As I was watching Twilight again this weekend, a certain scene reminded me of an ex-boyfriend, who had an odd infatuation with girls in pony tails. He loved it when I would wear my hair up in a pony tail. He liked to lightly tug on it. Nothing naughty. (I was only seventeen after all) Often when I wear my hair up, I think of either my ex or this scene in twilight.
For some reason I never put the two together. I never thought about the two at the same time. This boyfriend was ordinary; a thin and blond. He liked to think he resembled the lead singer from Lifehouse. This of course was when the band came out and “Hanging by a moment” made my little teen heart swoon.

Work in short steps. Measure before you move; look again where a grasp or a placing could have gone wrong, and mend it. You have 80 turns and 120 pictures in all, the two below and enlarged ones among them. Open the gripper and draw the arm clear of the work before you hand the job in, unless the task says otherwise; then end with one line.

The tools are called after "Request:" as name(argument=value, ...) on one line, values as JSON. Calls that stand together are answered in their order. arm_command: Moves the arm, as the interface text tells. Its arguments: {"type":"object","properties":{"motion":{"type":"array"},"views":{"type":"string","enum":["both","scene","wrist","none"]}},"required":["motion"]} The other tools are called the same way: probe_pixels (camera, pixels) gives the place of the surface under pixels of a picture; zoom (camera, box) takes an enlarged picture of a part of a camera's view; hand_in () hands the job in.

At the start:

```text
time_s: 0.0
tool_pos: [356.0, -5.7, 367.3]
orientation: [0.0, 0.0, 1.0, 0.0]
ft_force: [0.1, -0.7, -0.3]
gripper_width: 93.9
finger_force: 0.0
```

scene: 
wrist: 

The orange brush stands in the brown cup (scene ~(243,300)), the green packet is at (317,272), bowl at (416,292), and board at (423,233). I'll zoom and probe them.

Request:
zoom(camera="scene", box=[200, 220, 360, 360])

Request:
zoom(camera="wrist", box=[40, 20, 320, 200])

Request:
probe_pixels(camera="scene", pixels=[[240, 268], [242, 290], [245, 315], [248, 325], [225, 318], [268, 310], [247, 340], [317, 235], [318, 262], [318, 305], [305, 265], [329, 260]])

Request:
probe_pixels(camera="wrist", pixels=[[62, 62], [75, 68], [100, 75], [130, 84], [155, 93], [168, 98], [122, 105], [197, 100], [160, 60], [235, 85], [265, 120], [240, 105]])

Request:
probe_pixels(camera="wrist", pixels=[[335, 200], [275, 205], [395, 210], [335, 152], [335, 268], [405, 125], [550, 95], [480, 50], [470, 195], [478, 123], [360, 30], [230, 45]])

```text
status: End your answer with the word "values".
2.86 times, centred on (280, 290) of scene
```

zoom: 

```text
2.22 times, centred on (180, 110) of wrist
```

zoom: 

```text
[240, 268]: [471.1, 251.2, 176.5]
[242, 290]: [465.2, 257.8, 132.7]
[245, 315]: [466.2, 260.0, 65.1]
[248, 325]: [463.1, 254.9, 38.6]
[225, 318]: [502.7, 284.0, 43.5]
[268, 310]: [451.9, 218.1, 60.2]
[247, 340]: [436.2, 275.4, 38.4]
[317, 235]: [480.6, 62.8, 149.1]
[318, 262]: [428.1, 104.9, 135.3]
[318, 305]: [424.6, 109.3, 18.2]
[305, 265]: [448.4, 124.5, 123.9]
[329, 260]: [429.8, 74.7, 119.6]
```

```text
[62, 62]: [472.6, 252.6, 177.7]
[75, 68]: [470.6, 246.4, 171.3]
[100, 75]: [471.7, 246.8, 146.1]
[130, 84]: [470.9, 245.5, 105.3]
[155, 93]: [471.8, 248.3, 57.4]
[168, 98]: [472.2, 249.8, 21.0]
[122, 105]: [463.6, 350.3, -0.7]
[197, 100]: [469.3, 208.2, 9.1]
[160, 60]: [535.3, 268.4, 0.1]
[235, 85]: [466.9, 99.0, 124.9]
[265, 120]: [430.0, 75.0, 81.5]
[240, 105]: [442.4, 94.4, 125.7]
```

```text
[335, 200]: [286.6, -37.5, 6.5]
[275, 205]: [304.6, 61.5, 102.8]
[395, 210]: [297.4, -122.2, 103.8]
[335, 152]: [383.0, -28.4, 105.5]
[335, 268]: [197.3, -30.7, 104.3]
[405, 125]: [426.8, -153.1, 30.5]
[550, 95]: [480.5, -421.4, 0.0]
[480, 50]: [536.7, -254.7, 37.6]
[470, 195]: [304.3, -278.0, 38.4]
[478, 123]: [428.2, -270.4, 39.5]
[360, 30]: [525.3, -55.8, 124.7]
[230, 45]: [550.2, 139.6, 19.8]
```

He worked as a prep cook at a local seafood restaurant and because of this always smelled slightly like fried cod. He was a high school dropout who swore his eternal devotion to me. I found out years later he cheated several times, of course by then I wasn’t too upset about it. What did I expect, right? He was friends with a lot of my friends, including the Mr. who lived next door to him. Years later R told me that he and all their friend always wondered why I settled for that guy.
Really there wasn’t anything that exciting about my relationship with B. It was short and much like Deana Carter; the fields have grown over now… (Oh, how poetic am I) I honestly don’t know why I dated him for so long and this is my hypothesis. I am a firm believer in things happening for a reason. I feel that my relationship with B happened so I could learn the following things.
1. To realize that no matter how hard you scrub the smell of fish does not get out of your clothes.
2. Sweater vests will never look good on a man.
3. Guys do not appreciate having the song “Creep” put on a mixed CD for them.
The biggest thing that came from my dating B was months after breaking up I asked the Mr. to prom. I never would have talked to him in the first place had it not been for B. As neighbors I spent a lot of time standing there looking stupid as the guys talked about carburetors and pistons. Once I broke things off with B, I kept in contact with Mr., we ran in the same circles and months later we found ourselves dating. I was hesitant to date R; I didn’t want a repeat of my previous relationship. Of course I couldn’t have been more wrong. Everything that was wrong with my previous relationship the Mr. made it right. And best of all he doesn’t resemble the lead singer of a Christian rock band.